【オーランド(米フロリダ州)6日(日本時間7日)=四竈衛、佐藤直子通信員】楽天から自由契約となっていた藪恵壹投手(42)が、現役引退を決意した。この日開幕したウインターミーティングの会場で明かした。来季からは、古巣阪神の2軍投手コーチに就任する予定。

 決意を固めた表情は晴れやかだった。17年間の現役生活に区切りを付け、第2の野球人生に踏み出す心意気は、既に高まっていた。「ランディング(着陸)します。腹は決まってますから」。大リーグの関係者が一堂に会するウインターミーティングの会場を初めて訪れたのも、旧知の関係者や知人へあいさつし、次の舞台へ向けて気持ちを切り替えるためだった。

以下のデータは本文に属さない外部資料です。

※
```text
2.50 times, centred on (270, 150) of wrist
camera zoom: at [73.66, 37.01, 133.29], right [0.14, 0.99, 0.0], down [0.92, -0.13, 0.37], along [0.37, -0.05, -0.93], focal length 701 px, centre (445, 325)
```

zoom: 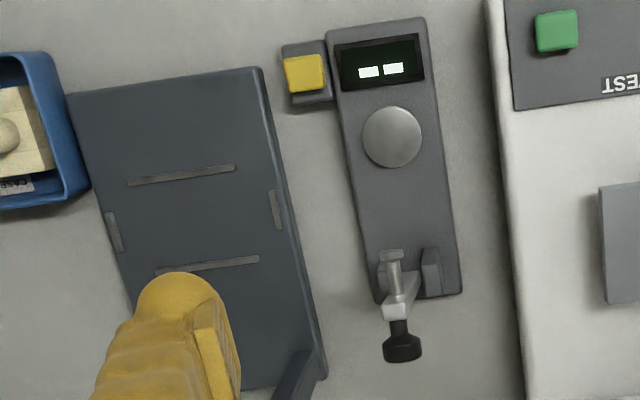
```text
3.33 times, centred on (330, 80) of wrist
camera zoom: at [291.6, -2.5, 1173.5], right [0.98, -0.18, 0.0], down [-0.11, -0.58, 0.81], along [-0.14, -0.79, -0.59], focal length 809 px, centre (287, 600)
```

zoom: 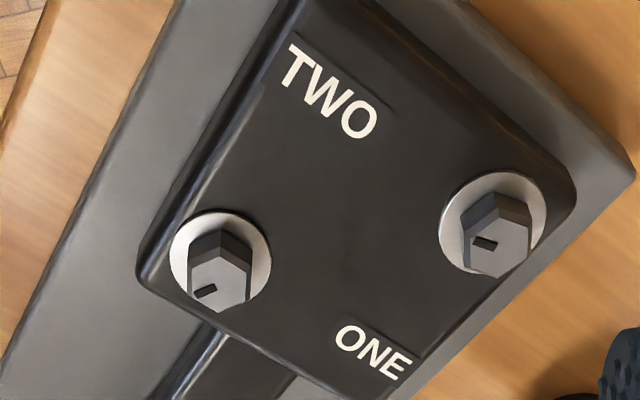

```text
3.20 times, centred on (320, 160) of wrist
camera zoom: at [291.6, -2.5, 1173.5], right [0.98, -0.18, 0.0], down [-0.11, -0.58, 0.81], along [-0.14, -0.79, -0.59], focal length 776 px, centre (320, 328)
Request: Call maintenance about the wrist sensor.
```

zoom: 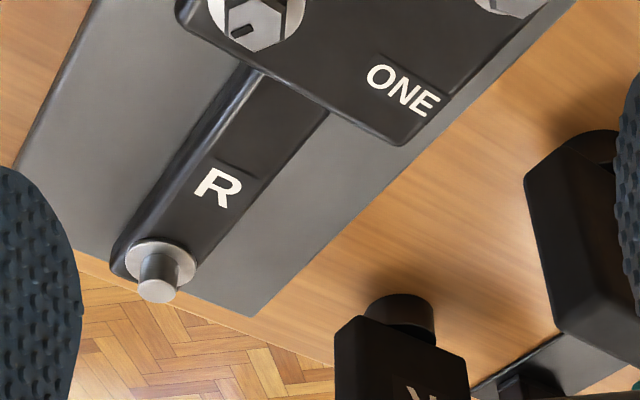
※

 悩んだ末の引退だった。94年に阪神入りして以来、エースとして活躍し、05年にはアスレチックスへ移籍。その後は、マイナー生活を経験しながらも、08年にはジャイアンツでメジャー復帰。シーズン途中でテスト入団した楽天を自由契約となった今オフも、米アリゾナで自主トレを続けながら現役続行への可能性を模索していた。

 その一方で、現役続行を希望する藪の意思を尊重し、2軍投手コーチのポストを用意していた阪神へ恩返ししたい気持ちも強かった。現役への未練を断ち切るのは簡単ではなかったが、若手を育成する喜びに魅力も感じている。「コーチというのは、片手間でできる仕事ではない。僕は兼任なんて無理。若い選手に(練習を)やらせるのは、僕のスタイルじゃない。自分から能動的にやるのが本当の練習です」。日米両国の野球を熟知しているだけに、日本球界にとっても大きなプラスとなるに違いない。